• **Page excerpt**
Abstract

Surgical techniques were applied to the shoot apex of carrot (Daucus carota L.) to test the interpretation that provascular tissue is the initial stage of vascular differentiation and to localize the sources of the influences that control its differentiation. If the apex is isolated laterally by vertical incisions leaving it at the summit of a plug of pith tissue, vascular differentiation proceeds normally and an independent vascular system is formed in the pith plug. If all leaf primordia are systematically suppressed, provascular tissue continues to differentiate as an acropetal extension of the pre-existing vascular system but no further differentiation occurs. When the apex is isolated laterally and all leaf primordia are suppressed, provascular tissue continues to be formed acropetally and is extended basipetally into the pith plug by redifferentiation of pith cells, but no further differentiation occurs. This tissue reacts positively to histochemical tests for esterase indicating its vascular nature. If only one leaf primordium is allowed to develop on an isolated shoot apex, its vascular system develops normally and extends basipetally into the pith plug, but there is no extension of provascular tissue into the pith plug. These results support the interpretation that the initial stage of vascular differentiation is controlled by the apical meristem but that further maturation of vascular tissue depends upon influences from developing leaf primordia.

• **Supplied material**
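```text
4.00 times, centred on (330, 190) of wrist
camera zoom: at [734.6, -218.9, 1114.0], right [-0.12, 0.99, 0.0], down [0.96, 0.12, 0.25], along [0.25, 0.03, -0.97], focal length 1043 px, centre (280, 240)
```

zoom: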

• **What is being asked**
Repeat the page excerpt word for word.

• **Solution to this task**
Abstract

Surgical techniques were applied to the shoot apex of carrot (Daucus carota L.) to test the interpretation that provascular tissue is the initial stage of vascular differentiation and to localize the sources of the influences that control its differentiation. If the apex is isolated laterally by vertical incisions leaving it at the summit of a plug of pith tissue, vascular differentiation proceeds normally and an independent vascular system is formed in the pith plug. If all leaf primordia are systematically suppressed, provascular tissue continues to differentiate as an acropetal extension of the pre-existing vascular system but no further differentiation occurs. When the apex is isolated laterally and all leaf primordia are suppressed, provascular tissue continues to be formed acropetally and is extended basipetally into the pith plug by redifferentiation of pith cells, but no further differentiation occurs. This tissue reacts positively to histochemical tests for esterase indicating its vascular nature. If only one leaf primordium is allowed to develop on an isolated shoot apex, its vascular system develops normally and extends basipetally into the pith plug, but there is no extension of provascular tissue into the pith plug. These results support the interpretation that the initial stage of vascular differentiation is controlled by the apical meristem but that further maturation of vascular tissue depends upon influences from developing leaf primordia.